Cuando se abandona el pago y se empieza a repechar, tira el caballo adelante y el alma tira pa’ trás”, dice Atahualpa Yupanqui. Sin importar los motivos y la distancia en que se encuentre el caminante, siempre extrañará su terruño.
Cuando se encuentre solo frente a un paisaje distinto, sentirá cómo el llamado de una ausencia lo golpeará en el pecho, haciendo aflorar sus recuerdos.
Recordará el lugar de donde partió y le reclamará constantemente su presencia, porque parte de él le seguirá perteneciendo.
Esto me trajo a la mente una historia que me ocurrió en un hostel de la localidad de santacruceña del Calafate.
En aquella oportunidad habían comenzado las primeras nevadas y el pueblo se vistió de blanco. El hospedaje era muy acogedor y los que trabajaban allí muy amables: estaba el encargado, un hombre de unos 70 años, quien contaba historias del lugar y sobre los atractivos que se podían visitar.
Luego, una agradable mujer era la encargada de tender las sábanas y preparar el desayuno a los que se hospedaban en el lugar. También se encontraba un joven que hacía la limpieza, siempre trabajaba por las tardes y por las noches quedaba como recepcionista.
Aquel muchacho era muy reservado, sólo hablaba con los que trabajaban en el lugar. Por las noches me quedaba conversando con el encargado y aquella mujer, sobre las maravillas del Sur argentino y también de las bellezas que hay en Misiones, pero aquel joven no formaba parte de nuestras charlas, se quedaba en la recepción mirando televisión, de vez en cuando escuchaba nuestras charlas y después seguía con sus cosas.
Incluso pensé que me tendría bronca o algo por el estilo.
Después de estar tres días en aquel lugar organicé una cena de despedida con los trabajadores.
Pregunté dónde estaba el chico de limpiaba y cuidaba el lugar, así celebrar todos juntos antes de irme, me comentaron que ese día era su franco y lo que menos hacía era permanecer en el hostel.
En ello, la señora se acercó y me dijo: “Disculpálo al muchacho, es muy tímido y no habla con nadie, sólo conmigo y el encargado.
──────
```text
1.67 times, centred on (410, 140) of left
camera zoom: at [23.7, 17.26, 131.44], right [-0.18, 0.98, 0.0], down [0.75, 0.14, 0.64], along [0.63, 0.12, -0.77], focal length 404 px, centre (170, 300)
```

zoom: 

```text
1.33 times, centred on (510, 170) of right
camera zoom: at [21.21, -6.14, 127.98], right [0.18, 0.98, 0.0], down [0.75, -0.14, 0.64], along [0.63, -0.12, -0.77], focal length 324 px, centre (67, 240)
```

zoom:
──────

Se enteró que eras de Misiones y se puso contento, porque él es de un pueblito del interior de aquella provincia y hace tres años que vive con nosotros, parece que se peleó con sus padres o algo así, por casualidad ¿tendrías alguna calcomanía, llavero o remera que diga Misiones y regalárselo? Eso le pondría muy contento, preguntó.
Entonces, me saqué el chaleco que llevaba puesto, que tenía un logo que decía: “El Diario de Misiones” y pedí que se lo entreguen al joven.
La mujer se puso muy contenta y me dijo que al día siguiente se lo iba a dar, que Calafate era un lugar muy frío y seguramente lo iba a usar todo el tiempo.
Cerca de la madrugada, tomé mi mochila y me dirigí hacia la terminal que quedaba a unas pocas cuadras. Mientras esperaba el colectivo me puse a mirar desde allí, el gran Lago Argentino y detrás la cordillera de los Andes, sin dudas era un hermoso paisaje.
Por un momento me imaginé cómo sería dejarlo todo y vivir en aquel hermoso lugar: tranquilo y con personas amables.
En eso, mis pensamientos me regresaron a la tierra colorada, volví a sentir el calor de la siesta, el canto de chicharras y una música que sólo se enciende en aquel lugar tan distante.
Fue allí que me di cuenta que los caminos podrían llevarme por donde quisiera, enamorándome una y otra vez de un horizonte distinto, pero sentía la ausencia de la tierra colorada golpeándome el pecho como si me dijera: que ya era hora de volver.